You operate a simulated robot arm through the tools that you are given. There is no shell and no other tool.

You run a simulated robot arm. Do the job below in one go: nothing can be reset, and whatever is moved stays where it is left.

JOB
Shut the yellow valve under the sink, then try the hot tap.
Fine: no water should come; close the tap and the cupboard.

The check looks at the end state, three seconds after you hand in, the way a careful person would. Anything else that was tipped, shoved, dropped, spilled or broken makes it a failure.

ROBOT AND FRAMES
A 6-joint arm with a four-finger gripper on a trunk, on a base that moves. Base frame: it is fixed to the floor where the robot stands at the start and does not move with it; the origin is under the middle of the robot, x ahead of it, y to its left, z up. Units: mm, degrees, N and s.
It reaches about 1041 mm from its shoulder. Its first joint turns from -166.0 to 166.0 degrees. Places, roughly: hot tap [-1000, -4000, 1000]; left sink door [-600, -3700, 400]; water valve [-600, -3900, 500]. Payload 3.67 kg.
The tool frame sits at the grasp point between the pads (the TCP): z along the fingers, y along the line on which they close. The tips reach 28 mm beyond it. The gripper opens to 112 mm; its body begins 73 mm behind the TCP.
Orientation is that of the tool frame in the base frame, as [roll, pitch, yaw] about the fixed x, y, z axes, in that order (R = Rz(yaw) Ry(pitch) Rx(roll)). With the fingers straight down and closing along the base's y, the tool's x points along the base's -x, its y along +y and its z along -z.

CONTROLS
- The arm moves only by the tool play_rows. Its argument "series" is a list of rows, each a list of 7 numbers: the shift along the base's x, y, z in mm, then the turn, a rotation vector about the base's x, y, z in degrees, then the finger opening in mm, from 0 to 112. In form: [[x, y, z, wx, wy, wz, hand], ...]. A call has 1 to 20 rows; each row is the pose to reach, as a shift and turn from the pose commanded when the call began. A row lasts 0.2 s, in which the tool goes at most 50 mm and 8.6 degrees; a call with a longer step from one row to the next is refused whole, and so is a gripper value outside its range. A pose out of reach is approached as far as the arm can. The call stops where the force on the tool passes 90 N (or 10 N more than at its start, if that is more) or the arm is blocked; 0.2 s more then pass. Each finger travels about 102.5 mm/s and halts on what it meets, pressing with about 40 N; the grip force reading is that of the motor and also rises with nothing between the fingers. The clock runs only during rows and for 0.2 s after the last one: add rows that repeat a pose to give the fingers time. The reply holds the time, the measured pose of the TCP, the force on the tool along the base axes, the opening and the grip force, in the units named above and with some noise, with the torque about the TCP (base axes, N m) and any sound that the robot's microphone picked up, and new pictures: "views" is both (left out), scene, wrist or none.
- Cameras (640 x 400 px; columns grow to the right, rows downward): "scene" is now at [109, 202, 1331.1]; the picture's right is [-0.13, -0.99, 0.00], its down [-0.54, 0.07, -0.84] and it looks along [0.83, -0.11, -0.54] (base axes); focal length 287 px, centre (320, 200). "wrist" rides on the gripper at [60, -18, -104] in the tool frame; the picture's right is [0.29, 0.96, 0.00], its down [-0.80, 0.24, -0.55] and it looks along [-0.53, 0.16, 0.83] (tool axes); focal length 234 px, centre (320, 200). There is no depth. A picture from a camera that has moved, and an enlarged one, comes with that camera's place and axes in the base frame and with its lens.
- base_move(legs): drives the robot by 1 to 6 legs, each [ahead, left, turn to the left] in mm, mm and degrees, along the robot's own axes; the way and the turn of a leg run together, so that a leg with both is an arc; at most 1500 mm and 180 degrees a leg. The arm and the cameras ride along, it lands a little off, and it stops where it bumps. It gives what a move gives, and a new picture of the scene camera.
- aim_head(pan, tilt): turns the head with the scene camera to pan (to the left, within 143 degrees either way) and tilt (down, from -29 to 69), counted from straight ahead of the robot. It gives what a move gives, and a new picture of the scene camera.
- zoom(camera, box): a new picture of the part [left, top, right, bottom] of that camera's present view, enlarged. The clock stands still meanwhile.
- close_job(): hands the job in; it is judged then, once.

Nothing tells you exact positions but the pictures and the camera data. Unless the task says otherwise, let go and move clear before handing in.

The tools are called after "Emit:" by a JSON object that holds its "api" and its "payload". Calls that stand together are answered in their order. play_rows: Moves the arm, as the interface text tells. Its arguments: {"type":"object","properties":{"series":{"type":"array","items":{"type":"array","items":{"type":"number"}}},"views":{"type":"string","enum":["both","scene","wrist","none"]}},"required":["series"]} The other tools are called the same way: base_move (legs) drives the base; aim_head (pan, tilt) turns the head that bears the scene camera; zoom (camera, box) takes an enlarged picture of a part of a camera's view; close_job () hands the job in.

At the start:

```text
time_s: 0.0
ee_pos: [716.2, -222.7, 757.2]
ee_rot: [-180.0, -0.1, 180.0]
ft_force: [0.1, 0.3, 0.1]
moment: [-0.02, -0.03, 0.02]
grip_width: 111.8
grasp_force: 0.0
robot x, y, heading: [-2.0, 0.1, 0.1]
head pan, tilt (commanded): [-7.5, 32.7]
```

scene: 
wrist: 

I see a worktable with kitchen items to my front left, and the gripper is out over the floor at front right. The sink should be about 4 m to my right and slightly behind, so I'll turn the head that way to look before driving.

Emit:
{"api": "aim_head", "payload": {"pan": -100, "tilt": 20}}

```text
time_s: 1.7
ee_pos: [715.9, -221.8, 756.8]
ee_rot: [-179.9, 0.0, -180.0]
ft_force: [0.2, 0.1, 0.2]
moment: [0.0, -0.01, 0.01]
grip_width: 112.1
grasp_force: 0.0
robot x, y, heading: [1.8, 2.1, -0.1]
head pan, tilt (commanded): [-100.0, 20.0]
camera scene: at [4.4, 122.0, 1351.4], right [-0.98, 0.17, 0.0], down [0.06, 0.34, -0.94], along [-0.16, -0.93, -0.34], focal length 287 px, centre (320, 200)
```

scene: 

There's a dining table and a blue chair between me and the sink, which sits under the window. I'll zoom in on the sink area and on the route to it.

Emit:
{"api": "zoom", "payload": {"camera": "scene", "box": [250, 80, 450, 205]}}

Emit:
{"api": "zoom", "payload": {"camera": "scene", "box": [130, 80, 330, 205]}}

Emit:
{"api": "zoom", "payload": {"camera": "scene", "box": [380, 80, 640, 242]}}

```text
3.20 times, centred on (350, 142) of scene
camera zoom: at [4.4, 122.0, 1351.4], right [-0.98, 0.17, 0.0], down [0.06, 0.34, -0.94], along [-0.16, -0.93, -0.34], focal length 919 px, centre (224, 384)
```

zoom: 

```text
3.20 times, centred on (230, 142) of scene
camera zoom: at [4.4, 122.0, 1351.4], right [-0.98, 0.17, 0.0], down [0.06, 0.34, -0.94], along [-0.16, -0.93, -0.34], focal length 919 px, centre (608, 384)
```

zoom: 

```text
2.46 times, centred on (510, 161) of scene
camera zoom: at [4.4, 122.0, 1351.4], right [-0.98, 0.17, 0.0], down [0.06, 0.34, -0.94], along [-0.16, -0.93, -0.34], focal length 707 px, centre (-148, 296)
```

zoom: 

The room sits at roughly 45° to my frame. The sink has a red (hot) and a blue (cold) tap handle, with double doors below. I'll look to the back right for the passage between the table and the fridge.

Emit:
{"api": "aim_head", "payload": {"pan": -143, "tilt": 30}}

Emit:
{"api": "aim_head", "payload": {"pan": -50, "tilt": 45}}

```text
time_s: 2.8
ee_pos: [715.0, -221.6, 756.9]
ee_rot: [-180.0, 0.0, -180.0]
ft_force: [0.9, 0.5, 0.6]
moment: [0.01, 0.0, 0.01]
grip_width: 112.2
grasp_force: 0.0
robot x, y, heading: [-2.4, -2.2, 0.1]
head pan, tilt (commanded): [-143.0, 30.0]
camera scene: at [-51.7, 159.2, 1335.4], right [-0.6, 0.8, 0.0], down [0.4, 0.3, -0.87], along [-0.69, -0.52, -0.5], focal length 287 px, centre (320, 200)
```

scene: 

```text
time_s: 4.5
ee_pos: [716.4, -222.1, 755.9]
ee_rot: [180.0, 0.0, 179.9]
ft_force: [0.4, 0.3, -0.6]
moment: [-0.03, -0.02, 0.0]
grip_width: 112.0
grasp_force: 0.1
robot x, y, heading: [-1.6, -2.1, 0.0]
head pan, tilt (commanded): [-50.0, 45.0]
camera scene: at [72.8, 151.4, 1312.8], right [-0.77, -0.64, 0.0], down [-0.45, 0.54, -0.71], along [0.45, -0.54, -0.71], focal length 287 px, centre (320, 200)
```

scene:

| TASK TO CARRY OUT |
Check each line above for the word "legs" and copy the ones that have it.

| CORRECT OUTPUT |
- base_move(legs): drives the robot by 1 to 6 legs, each [ahead, left, turn to the left] in mm, mm and degrees, along the robot's own axes; the way and the turn of a leg run together, so that a leg with both is an arc; at most 1500 mm and 180 degrees a leg. The arm and the cameras ride along, it lands a little off, and it stops where it bumps. It gives what a move gives, and a new picture of the scene camera.
The tools are called after "Emit:" by a JSON object that holds its "api" and its "payload". Calls that stand together are answered in their order. play_rows: Moves the arm, as the interface text tells. Its arguments: {"type":"object","properties":{"series":{"type":"array","items":{"type":"array","items":{"type":"number"}}},"views":{"type":"string","enum":["both","scene","wrist","none"]}},"required":["series"]} The other tools are called the same way: base_move (legs) drives the base; aim_head (pan, tilt) turns the head that bears the scene camera; zoom (camera, box) takes an enlarged picture of a part of a camera's view; close_job () hands the job in.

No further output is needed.